GIVEN REQUEST. Beginning with the line where "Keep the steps" appears, retype every remaining line of the data below, both the first and last included.

DATASET EXTRACT.
==================================================
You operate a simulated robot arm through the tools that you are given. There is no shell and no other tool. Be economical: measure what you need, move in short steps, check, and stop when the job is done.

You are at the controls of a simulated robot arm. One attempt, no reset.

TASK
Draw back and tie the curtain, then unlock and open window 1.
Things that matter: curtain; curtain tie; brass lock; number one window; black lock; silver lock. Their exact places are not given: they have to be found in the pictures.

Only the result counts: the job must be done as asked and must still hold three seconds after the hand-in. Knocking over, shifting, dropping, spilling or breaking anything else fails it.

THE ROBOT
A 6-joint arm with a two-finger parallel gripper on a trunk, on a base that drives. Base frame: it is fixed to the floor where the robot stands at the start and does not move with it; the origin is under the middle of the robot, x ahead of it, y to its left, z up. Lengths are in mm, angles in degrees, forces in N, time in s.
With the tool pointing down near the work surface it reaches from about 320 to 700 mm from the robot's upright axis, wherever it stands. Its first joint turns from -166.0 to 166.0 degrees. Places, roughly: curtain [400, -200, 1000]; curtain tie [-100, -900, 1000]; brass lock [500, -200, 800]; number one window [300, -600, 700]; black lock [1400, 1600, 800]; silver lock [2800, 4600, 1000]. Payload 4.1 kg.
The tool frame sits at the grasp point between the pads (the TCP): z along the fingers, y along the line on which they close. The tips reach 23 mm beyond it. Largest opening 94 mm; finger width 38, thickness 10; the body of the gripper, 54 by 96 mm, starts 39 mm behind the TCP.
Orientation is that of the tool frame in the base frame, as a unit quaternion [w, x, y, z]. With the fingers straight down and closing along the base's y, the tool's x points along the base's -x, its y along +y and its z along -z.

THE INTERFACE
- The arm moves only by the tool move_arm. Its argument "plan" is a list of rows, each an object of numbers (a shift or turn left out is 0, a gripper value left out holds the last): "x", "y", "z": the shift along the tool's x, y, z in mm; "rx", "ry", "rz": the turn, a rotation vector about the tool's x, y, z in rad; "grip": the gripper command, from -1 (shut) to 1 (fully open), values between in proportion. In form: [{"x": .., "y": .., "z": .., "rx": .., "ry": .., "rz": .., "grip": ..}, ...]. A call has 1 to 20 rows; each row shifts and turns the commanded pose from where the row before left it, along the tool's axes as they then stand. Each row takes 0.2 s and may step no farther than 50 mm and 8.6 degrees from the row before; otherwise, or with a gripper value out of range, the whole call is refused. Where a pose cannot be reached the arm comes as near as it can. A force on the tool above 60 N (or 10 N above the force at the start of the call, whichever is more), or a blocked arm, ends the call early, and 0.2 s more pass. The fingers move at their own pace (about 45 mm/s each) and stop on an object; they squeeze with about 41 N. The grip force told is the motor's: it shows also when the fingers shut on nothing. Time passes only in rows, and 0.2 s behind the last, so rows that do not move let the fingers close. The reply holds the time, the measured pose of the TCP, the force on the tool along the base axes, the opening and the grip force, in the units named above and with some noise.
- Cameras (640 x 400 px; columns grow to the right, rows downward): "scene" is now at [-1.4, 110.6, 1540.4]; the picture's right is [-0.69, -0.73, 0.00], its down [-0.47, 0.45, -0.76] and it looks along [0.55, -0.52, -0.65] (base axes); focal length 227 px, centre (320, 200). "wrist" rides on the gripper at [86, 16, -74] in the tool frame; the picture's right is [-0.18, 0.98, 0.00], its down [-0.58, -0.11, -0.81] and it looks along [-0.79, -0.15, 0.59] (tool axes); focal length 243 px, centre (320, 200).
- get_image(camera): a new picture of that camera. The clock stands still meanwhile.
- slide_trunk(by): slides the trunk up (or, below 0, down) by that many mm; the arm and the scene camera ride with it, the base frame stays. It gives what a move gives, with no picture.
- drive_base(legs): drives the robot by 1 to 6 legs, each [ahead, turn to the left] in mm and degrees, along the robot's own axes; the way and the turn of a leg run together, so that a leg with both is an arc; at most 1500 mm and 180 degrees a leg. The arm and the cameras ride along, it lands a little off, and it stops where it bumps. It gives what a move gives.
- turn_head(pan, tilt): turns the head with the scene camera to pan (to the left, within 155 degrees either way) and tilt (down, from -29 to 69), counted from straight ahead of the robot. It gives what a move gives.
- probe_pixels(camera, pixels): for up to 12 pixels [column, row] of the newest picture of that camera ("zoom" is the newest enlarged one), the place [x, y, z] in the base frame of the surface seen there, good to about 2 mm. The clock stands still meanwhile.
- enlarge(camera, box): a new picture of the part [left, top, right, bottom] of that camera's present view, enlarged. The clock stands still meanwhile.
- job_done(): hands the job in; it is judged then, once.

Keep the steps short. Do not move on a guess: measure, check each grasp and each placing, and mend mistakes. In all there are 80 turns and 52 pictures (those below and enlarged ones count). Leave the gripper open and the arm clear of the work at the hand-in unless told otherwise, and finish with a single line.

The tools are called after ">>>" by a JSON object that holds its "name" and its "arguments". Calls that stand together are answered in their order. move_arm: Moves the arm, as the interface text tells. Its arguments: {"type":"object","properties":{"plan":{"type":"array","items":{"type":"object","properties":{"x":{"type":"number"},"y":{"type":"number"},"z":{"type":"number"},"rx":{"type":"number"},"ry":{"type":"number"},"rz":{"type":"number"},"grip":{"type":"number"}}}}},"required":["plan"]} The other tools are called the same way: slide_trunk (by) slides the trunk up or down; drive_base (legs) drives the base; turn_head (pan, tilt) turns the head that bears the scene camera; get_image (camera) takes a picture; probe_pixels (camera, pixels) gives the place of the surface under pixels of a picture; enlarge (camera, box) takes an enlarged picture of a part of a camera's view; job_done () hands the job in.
==================================================
FULL OUTPUT.
Keep the steps short. Do not move on a guess: measure, check each grasp and each placing, and mend mistakes. In all there are 80 turns and 52 pictures (those below and enlarged ones count). Leave the gripper open and the arm clear of the work at the hand-in unless told otherwise, and finish with a single line.

The tools are called after ">>>" by a JSON object that holds its "name" and its "arguments". Calls that stand together are answered in their order. move_arm: Moves the arm, as the interface text tells. Its arguments: {"type":"object","properties":{"plan":{"type":"array","items":{"type":"object","properties":{"x":{"type":"number"},"y":{"type":"number"},"z":{"type":"number"},"rx":{"type":"number"},"ry":{"type":"number"},"rz":{"type":"number"},"grip":{"type":"number"}}}}},"required":["plan"]} The other tools are called the same way: slide_trunk (by) slides the trunk up or down; drive_base (legs) drives the base; turn_head (pan, tilt) turns the head that bears the scene camera; get_image (camera) takes a picture; probe_pixels (camera, pixels) gives the place of the surface under pixels of a picture; enlarge (camera, box) takes an enlarged picture of a part of a camera's view; job_done () hands the job in.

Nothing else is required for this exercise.